Now for the complicated bit. The Government has faced unprecedented economic challenges during the Covid-19 crisis – and has met them with unprecedented measures.
The decisions have been enormous involving one of the toughest lockdown regimes in Europe and the spending of billions of euro. But in many ways the decisions which lie ahead are even more complex and politically challenging.
When to reopen the different bits of the economy is just the beginning; the starting gun of a debate with far-reaching implications. The really tricky bit is what happens afterwards and how the gradual withdrawal of the big support programmes is balanced with help for economic reopening.
The political problem is that there will be people and businesses left behind – the budgetary reality is that if some way is not found to wind down emergency spending over the next 18 months then the recently-published forecasts for the public finances will be rendered obsolete .
And this would mean no money to do all the other things the Government wants to do.

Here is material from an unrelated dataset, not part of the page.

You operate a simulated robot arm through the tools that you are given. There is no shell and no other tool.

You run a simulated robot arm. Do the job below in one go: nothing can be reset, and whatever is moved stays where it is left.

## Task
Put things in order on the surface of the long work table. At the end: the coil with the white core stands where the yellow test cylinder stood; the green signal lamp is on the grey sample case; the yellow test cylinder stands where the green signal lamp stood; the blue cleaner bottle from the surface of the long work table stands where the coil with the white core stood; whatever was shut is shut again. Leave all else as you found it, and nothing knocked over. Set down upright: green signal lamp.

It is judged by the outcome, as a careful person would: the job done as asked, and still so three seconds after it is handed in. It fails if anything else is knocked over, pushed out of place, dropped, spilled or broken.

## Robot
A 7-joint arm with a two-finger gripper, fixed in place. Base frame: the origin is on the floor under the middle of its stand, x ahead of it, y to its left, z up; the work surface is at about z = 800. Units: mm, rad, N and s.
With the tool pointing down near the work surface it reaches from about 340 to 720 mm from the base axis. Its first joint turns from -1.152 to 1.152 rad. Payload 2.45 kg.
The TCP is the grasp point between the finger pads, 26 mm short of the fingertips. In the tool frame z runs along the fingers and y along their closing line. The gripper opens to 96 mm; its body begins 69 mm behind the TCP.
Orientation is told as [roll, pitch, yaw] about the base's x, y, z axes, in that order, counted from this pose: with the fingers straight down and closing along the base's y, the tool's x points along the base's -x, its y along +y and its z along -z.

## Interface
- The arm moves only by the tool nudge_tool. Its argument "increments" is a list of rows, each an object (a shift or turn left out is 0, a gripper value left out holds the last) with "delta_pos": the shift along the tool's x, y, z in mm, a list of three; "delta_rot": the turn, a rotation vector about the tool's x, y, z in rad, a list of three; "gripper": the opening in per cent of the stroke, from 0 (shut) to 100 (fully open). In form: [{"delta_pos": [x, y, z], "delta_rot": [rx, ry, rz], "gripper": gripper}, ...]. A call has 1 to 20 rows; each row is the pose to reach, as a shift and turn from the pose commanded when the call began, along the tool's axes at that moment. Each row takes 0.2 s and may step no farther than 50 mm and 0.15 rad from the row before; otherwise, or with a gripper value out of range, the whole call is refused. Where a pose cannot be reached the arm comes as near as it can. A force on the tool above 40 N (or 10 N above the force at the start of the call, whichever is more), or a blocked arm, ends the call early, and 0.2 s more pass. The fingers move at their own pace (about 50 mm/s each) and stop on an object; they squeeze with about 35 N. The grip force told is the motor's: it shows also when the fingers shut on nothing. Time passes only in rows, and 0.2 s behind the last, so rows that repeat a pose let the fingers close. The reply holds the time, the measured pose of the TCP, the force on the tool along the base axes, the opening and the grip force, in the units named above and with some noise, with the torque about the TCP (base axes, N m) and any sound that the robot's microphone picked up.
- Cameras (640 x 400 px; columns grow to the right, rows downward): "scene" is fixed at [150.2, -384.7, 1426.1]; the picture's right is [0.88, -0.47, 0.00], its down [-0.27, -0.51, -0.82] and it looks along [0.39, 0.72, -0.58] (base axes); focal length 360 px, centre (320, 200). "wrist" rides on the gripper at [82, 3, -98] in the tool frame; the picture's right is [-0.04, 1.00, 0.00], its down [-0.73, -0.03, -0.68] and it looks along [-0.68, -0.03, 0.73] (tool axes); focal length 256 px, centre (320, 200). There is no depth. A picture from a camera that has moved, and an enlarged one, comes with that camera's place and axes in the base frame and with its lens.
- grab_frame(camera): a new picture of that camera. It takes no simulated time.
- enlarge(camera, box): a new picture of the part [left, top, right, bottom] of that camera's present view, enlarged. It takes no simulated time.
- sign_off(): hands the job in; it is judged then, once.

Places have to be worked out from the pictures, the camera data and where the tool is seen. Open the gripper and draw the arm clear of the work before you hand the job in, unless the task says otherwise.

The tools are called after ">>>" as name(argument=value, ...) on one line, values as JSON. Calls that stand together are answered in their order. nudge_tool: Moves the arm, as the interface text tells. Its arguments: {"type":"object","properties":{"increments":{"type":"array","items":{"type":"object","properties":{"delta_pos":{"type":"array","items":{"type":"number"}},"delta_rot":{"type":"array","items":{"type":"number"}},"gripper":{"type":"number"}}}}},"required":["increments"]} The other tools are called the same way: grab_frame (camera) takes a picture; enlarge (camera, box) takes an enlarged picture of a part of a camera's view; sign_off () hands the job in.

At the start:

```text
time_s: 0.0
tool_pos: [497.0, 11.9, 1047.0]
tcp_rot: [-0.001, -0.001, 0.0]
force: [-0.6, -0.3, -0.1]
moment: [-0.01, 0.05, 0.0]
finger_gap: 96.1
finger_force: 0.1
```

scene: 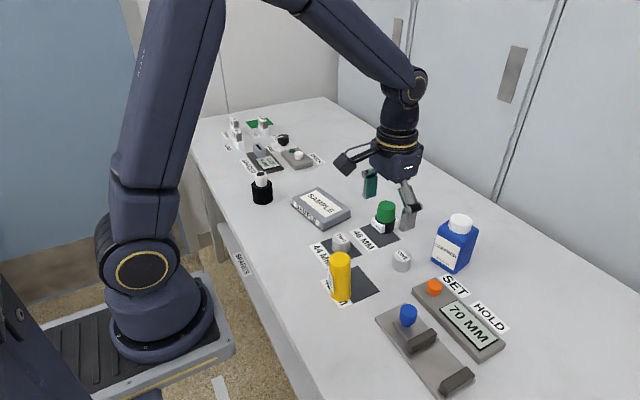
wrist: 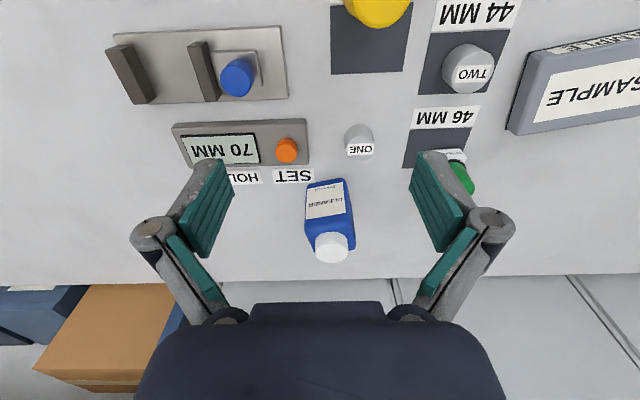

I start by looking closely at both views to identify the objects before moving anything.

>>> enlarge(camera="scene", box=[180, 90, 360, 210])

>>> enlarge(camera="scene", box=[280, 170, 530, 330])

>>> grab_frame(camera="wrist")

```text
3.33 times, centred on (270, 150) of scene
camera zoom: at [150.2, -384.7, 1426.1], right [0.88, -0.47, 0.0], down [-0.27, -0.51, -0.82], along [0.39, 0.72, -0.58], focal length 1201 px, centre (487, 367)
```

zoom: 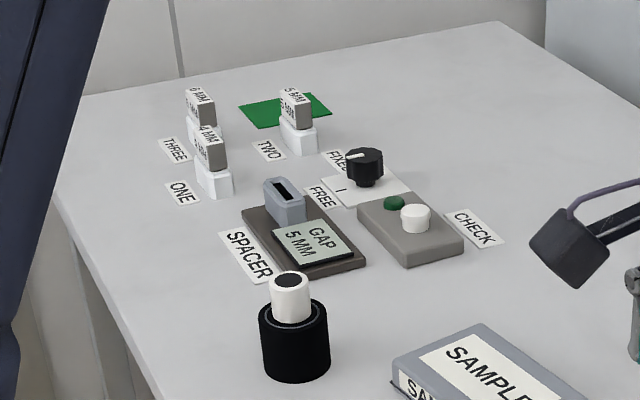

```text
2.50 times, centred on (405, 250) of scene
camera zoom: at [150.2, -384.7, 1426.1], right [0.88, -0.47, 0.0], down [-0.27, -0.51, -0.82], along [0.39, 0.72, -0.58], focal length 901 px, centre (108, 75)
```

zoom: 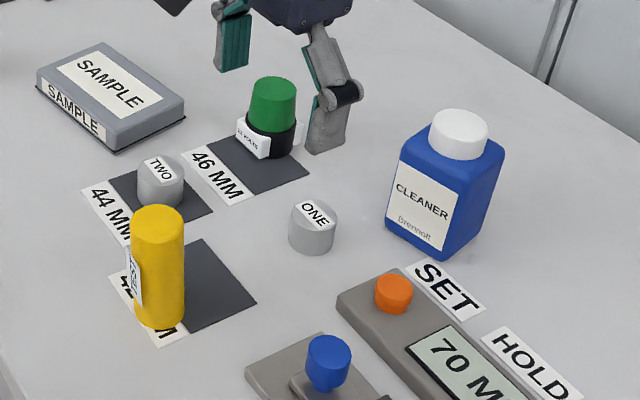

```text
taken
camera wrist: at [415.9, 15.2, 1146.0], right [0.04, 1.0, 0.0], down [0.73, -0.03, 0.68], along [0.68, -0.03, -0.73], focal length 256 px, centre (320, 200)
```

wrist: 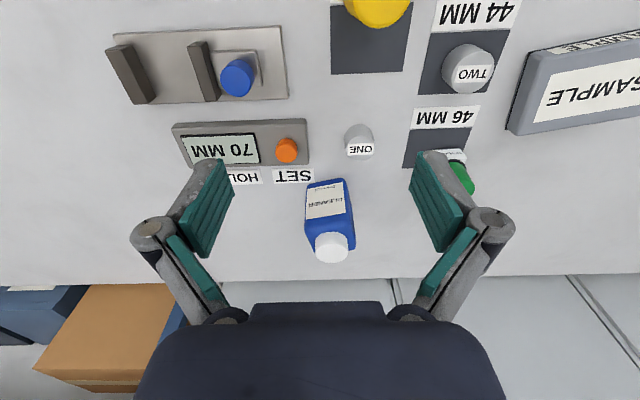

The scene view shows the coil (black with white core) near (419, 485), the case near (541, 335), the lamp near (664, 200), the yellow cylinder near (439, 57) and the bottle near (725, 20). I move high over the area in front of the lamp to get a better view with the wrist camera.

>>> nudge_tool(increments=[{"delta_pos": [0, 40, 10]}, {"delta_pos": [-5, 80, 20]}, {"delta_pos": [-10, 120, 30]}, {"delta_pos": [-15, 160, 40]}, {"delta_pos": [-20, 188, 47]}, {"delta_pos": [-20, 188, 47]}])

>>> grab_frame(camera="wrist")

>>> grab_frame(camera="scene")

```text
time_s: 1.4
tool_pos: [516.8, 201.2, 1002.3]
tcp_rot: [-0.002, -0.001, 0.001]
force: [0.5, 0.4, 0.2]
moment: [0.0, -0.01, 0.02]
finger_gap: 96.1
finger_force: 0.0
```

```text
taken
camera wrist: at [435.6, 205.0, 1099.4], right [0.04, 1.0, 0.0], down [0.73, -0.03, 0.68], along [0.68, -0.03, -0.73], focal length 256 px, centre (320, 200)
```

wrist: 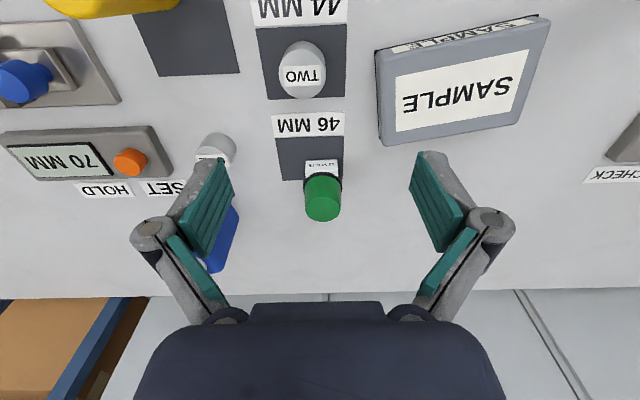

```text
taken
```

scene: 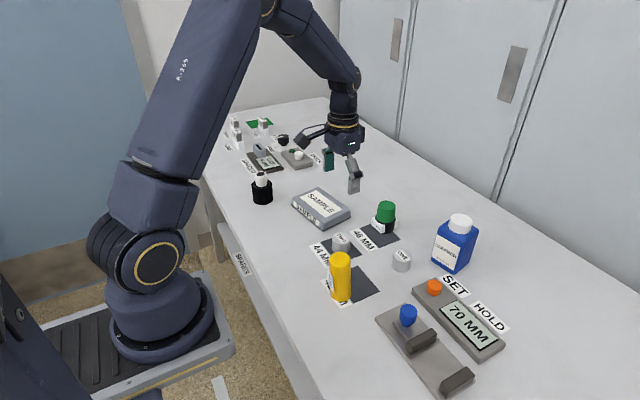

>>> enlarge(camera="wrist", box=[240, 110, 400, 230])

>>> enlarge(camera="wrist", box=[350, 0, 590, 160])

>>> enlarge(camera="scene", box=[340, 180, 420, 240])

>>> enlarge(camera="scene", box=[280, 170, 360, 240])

In terms of the reopening itself, it is worth noting that while there is a lot of deja vu about the jockeying for position between the Government and the National Public Health Emergency Team, the arrival of the vaccines has changed the question.
Last year the questions were about how could we live with the virus – not very successfully was the answer. This time the question is different – it is when are vaccines going to give enough protection to reopen. This changes the calculus. With outdoor activities reopening (we wonder why things like golf or walking on a beach more than 5km from your home were banned for so long) and the wider retail sector set to follow, the nub of the reopening debate will now be about hospitality.
With the percentage of the population covered by vaccines rising – and quickly, we hope – there isn’t much point fighting now over two or three weeks, say between early and late June, for a date to start the staycation season. Let’s see how trends go and what happens in the UK, which will be a good pointer on the balance of vaccinating and reopening. These sectors have been crippled by the lockdown, but unfortunately this cost has already been incurred. The risk assessment now looks forward, not back. Hospitality will be open for July, unless things go badly off track, but it could yet be a close enough finish.
And then, of course, hospitality will need a big programme of support, as will the other sectors hit by the pandemic. Here things get complicated for the Government and for the two Ministers at the centre of this, Paschal Donohoe in finance and Michael McGrath in public spending. The Government needs to start winding down the massive cost of the emergency supports, totally more than €15 billion to date when you tot up the main schemes – while still helping companies to reopen and rehire. The two Ministers have said there will be no “cliff-edge”withdrawal of supports, but some way is needed to wind them down over time.
This won't be easy. Central Bank figures indicate that as many as one in four SMEs could be in danger of insolvency on the basis of their finances just before the pandemic and then after it hit. The economic theory is that some firms now on Government life-support will not be viable after the pandemic and should be allowed fail. But in practice you can see the political trap here. Businesses will be failing because they were unlucky enough to be in a consumer-facing sector, not because they did anything wrong.
Designing supports to help only the ones likely to survive is also technically very complicated.
The first phase of these decisions needs to be taken soon, as the current supports, the Employment Wage Subsidy Scheme (EWSS) and Covid Restriction Support Scheme (CRSS) run out at the end of June. We might bet on some extension of the wage subsidy scheme, probably with supports levels being reduced over time. The CRSS, which has helped firms which had to remain closed, could well be remade as one to help the hospitality sector restart.
A big question will be how to handle the Pandemic Unemployment Payment (PUP), currently with 420,000 or so recipients. Numbers should drop sharply as reopening happens, but many will remain on the payment. How to handle those left behind – generally younger and often lower-paid people – will be a huge political decision. How do you balance the need to support people laid off due to a pandemic, with the impossibility of keeping a kind of two-tier unemployment support system going in the long term?
As well as cash support, there will be a need for much more active job market and retraining supports as part of helping those laid-off. The Central Bank has estimated that some 100,000 additional people might be left on the unemployment register when this is over. Given the huge numbers on the PUP and with their jobs supported by the wage subsidy, the sad thing is that would seem as good an outcome as we could hope for.
The flip side of the withdrawal of support is that the recent reasonably upbeat – in the circumstances – projections from the Department of Finance are based on the emergency pandemic supports being gradually withdrawn and completely gone by the end of next year. This, together with the resumption of growth, is forecast to bring the public finances slowly back towards balance by 2025, assuming no policy changes. Of course there will be some policy changes, but the commission on tax and welfare now being established by the Minister for Finance is designed to look at these and recommend how entitlements and tax might evolve after 2022.
But the public finance numbers only work if the emergency spending is wound down. And doing so carries significant political and economic risk.